The entrance vestibule contains two two-light Tudor Gothic glazed screens opposite the entrance. Double panelled half-lit doors are positioned to the right and left of the screen, with similar doors in the side walls leading to the stairs. The open-well stairs have open arcaded balustrades.

The lofty and spacious interior of the main chapel has a six-bay hammerbeam roof. The bay opposite the transepts is wider; the brackets and arched braces are cusped on their upper sides, with crown posts and a boarded underside. Transverse arches with openwork spandrels span between the hammerbeams. The transepts have two-centred arches with one order of ringed nook shafts and foliage capitals. The transept windows have hood moulds with foliage stops; the south transept window is blind below the transom.

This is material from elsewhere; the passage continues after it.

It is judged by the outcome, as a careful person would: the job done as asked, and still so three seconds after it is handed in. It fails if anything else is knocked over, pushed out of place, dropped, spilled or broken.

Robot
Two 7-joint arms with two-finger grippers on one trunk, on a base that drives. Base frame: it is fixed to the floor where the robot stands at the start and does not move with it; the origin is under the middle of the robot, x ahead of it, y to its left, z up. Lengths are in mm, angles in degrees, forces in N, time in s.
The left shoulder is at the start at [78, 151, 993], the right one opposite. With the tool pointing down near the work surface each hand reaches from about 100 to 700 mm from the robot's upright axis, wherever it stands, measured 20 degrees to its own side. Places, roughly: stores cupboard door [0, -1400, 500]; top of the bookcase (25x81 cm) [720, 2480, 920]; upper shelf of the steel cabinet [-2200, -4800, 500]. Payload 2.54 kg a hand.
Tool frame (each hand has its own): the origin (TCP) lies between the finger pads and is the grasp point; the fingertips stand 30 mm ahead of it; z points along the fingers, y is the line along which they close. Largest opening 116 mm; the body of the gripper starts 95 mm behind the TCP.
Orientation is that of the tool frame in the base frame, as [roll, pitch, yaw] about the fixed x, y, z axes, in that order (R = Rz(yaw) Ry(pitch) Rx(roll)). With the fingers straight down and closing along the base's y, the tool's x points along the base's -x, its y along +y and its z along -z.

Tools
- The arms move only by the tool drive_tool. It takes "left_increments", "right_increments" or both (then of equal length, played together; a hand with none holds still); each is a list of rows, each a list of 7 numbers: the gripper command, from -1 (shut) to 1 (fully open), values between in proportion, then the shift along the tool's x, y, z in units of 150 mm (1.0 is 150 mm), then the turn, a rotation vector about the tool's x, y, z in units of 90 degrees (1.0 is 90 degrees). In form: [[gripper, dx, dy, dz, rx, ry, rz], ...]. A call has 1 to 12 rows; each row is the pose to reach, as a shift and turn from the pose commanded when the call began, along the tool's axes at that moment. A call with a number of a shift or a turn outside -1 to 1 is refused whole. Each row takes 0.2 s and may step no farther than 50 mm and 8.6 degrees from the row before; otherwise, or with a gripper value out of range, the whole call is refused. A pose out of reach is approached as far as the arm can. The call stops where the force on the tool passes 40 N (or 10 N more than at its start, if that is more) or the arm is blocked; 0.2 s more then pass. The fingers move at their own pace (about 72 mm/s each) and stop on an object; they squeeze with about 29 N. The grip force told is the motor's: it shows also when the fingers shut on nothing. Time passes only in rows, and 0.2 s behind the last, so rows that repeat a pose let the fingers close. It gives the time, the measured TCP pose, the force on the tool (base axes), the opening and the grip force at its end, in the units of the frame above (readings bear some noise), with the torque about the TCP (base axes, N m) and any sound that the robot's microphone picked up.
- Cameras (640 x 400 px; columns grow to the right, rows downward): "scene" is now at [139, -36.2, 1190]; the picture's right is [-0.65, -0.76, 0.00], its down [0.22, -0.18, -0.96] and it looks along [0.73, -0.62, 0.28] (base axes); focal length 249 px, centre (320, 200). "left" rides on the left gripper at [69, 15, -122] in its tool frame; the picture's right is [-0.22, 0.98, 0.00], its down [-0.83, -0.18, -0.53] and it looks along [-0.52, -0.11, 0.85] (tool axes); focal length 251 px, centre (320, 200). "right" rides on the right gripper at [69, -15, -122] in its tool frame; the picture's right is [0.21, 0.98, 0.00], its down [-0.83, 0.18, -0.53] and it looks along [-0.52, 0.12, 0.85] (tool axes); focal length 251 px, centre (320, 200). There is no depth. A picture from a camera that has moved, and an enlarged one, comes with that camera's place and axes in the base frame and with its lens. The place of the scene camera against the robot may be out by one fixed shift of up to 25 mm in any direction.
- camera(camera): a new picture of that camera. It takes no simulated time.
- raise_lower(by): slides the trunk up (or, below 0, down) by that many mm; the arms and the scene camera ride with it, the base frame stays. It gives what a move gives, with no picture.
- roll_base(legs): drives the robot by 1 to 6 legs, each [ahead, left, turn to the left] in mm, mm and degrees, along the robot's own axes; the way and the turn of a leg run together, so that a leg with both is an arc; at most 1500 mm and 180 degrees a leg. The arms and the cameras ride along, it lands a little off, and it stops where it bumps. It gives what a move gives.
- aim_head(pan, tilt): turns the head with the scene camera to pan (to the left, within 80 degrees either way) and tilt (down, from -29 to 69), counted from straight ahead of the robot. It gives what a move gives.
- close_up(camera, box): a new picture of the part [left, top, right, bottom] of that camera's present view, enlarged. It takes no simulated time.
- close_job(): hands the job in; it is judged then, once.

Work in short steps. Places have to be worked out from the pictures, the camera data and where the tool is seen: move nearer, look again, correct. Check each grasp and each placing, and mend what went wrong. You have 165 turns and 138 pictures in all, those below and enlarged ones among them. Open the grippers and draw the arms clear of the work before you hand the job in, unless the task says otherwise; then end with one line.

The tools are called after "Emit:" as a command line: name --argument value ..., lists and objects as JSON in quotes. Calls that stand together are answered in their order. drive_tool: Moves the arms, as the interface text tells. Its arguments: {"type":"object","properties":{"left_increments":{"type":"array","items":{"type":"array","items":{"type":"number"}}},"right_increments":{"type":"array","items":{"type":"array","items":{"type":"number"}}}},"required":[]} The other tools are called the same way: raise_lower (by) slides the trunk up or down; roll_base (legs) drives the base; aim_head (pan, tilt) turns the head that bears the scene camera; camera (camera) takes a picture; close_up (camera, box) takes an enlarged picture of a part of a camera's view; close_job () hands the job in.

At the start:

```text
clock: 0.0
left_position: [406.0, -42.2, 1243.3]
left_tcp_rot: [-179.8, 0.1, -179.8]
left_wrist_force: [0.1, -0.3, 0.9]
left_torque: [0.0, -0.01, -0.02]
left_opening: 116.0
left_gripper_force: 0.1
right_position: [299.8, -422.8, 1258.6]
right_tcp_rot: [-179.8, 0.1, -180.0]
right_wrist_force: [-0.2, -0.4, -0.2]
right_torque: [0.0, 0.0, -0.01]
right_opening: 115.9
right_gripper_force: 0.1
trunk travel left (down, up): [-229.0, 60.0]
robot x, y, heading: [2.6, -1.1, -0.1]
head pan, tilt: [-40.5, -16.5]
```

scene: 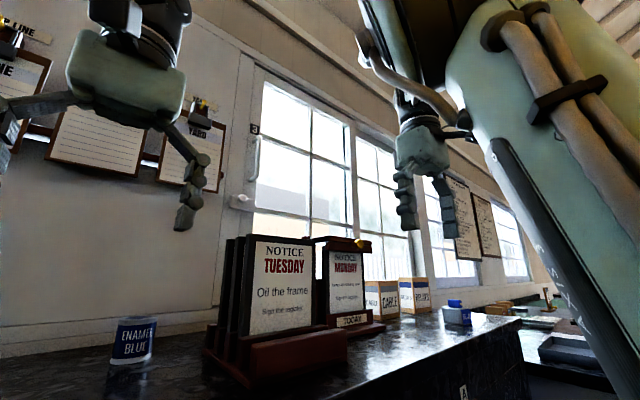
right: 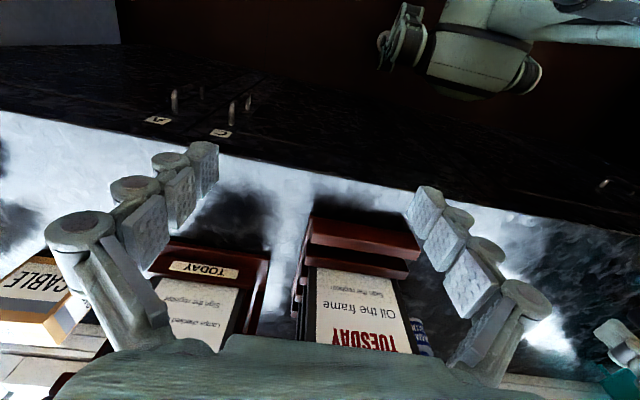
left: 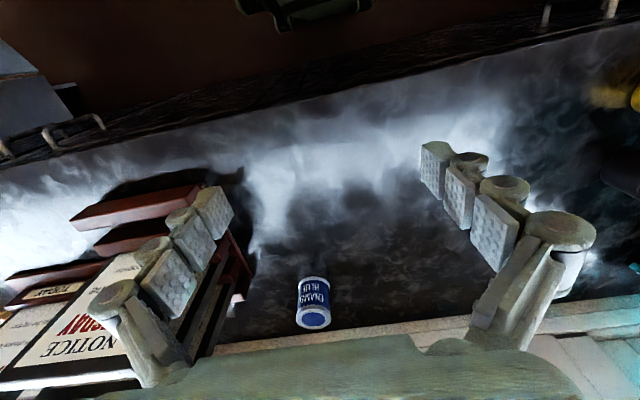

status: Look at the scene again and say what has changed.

The chancel arch has three orders of ringed shafts with foliage capitals, a two-centred arch and hood mould with crowned heads to the stops. A west gallery is supported on two cast iron columns with foliage capitals, cast by Walter Macfarlane & Co of Glasgow. The gallery front has blind cusped arcading.

The main pews have moulded ends. Choir stalls have poppy heads and moulded backs. The polygonal pulpit has two segmental-headed panels in each facet. The organ has blind arcaded panelling below the pipes.

The hall has a five-bay roof with diagonal braces on corbelled brackets. A reredos is partly concealed behind an inserted stage and comprises a two-centred arch with foliage stops. A west gallery has a panelled front incorporating open ironwork panels. A separate room beneath the gallery has porches to the outer sides.